● Job
Locate all lines in the data below that hold "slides" and show them.

----

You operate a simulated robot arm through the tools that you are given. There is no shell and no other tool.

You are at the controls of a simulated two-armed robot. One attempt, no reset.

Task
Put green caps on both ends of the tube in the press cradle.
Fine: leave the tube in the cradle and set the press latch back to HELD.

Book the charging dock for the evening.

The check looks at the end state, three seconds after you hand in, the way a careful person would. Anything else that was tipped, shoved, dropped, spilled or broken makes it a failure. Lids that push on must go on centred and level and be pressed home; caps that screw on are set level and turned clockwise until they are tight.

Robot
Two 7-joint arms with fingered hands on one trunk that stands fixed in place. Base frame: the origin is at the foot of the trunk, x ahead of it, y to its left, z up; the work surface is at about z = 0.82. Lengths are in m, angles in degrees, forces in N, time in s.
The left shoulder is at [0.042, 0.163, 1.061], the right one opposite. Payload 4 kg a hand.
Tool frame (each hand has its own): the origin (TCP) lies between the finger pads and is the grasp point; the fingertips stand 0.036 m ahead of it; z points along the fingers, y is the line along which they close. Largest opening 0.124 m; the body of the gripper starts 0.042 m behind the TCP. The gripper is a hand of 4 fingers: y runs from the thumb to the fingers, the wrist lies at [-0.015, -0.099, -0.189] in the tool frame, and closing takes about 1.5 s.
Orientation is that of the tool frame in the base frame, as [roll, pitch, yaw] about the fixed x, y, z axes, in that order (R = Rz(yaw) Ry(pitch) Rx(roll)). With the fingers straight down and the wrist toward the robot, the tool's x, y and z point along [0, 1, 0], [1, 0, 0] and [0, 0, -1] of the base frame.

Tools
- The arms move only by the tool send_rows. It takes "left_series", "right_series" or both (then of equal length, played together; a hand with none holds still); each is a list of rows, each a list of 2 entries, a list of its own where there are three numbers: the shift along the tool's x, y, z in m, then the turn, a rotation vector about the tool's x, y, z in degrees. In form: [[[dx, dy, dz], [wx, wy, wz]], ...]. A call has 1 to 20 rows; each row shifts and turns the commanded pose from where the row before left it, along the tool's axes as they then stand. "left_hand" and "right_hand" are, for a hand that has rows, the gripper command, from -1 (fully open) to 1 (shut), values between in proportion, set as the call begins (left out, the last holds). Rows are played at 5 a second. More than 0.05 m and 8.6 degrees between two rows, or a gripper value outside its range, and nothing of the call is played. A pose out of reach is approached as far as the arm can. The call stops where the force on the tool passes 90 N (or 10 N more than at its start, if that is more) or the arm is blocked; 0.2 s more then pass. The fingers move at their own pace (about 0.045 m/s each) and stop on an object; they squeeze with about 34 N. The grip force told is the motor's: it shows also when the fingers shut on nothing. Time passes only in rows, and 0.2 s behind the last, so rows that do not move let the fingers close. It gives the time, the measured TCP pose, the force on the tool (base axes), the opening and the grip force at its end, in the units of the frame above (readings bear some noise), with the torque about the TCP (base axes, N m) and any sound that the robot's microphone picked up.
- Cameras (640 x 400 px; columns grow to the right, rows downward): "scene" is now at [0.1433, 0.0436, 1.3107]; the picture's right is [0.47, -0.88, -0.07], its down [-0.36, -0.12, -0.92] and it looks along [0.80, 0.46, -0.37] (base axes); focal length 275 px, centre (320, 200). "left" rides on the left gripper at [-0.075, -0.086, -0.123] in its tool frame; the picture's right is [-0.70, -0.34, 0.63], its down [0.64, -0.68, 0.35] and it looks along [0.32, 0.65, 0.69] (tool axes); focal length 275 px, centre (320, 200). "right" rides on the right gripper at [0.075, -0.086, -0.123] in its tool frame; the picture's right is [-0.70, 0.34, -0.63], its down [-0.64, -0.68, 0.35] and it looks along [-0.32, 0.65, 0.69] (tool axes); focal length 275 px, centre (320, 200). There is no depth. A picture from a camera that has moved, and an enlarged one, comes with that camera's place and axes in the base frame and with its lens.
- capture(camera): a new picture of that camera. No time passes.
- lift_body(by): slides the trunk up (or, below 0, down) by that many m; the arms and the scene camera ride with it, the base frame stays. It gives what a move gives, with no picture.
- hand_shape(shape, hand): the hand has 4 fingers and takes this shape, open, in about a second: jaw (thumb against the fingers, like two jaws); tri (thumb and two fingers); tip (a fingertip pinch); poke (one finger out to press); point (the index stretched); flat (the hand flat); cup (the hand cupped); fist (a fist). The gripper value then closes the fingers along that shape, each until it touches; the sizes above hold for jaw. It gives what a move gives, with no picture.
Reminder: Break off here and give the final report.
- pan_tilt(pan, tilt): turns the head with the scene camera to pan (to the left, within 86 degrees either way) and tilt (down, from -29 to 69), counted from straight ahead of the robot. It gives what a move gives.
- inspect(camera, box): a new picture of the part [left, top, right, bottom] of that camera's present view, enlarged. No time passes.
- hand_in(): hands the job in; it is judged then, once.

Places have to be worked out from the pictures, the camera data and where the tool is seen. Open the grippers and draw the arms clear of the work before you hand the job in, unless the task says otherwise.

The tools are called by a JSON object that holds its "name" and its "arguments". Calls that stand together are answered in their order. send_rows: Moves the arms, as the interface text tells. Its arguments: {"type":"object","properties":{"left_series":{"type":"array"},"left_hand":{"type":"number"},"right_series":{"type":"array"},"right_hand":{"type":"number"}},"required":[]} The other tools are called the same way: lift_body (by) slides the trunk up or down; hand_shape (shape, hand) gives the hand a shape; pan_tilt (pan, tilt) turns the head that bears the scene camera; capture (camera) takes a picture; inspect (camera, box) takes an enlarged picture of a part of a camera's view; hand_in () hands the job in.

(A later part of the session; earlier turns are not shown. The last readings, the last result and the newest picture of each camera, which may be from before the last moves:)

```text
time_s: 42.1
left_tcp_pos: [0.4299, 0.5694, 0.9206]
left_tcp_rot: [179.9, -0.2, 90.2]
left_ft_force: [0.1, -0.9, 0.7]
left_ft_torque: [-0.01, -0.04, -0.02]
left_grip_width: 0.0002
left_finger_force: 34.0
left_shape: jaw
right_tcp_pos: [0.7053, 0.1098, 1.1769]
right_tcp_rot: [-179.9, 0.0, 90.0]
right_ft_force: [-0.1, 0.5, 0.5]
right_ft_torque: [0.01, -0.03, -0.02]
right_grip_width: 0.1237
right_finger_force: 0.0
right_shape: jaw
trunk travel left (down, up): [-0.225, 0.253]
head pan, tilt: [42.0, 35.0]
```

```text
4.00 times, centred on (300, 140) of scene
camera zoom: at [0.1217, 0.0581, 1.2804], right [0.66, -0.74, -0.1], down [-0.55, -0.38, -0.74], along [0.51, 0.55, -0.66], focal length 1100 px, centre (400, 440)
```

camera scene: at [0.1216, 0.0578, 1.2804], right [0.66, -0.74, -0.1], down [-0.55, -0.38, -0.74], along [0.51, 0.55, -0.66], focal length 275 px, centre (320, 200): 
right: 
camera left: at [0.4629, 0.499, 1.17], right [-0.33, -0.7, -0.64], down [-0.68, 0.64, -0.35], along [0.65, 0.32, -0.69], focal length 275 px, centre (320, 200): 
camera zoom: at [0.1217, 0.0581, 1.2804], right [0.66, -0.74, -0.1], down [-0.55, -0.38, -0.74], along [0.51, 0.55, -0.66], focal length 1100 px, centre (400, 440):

----

● Answer to this problem
- lift_body(by): slides the trunk up (or, below 0, down) by that many m; the arms and the scene camera ride with it, the base frame stays. It gives what a move gives, with no picture.
The tools are called by a JSON object that holds its "name" and its "arguments". Calls that stand together are answered in their order. send_rows: Moves the arms, as the interface text tells. Its arguments: {"type":"object","properties":{"left_series":{"type":"array"},"left_hand":{"type":"number"},"right_series":{"type":"array"},"right_hand":{"type":"number"}},"required":[]} The other tools are called the same way: lift_body (by) slides the trunk up or down; hand_shape (shape, hand) gives the hand a shape; pan_tilt (pan, tilt) turns the head that bears the scene camera; capture (camera) takes a picture; inspect (camera, box) takes an enlarged picture of a part of a camera's view; hand_in () hands the job in.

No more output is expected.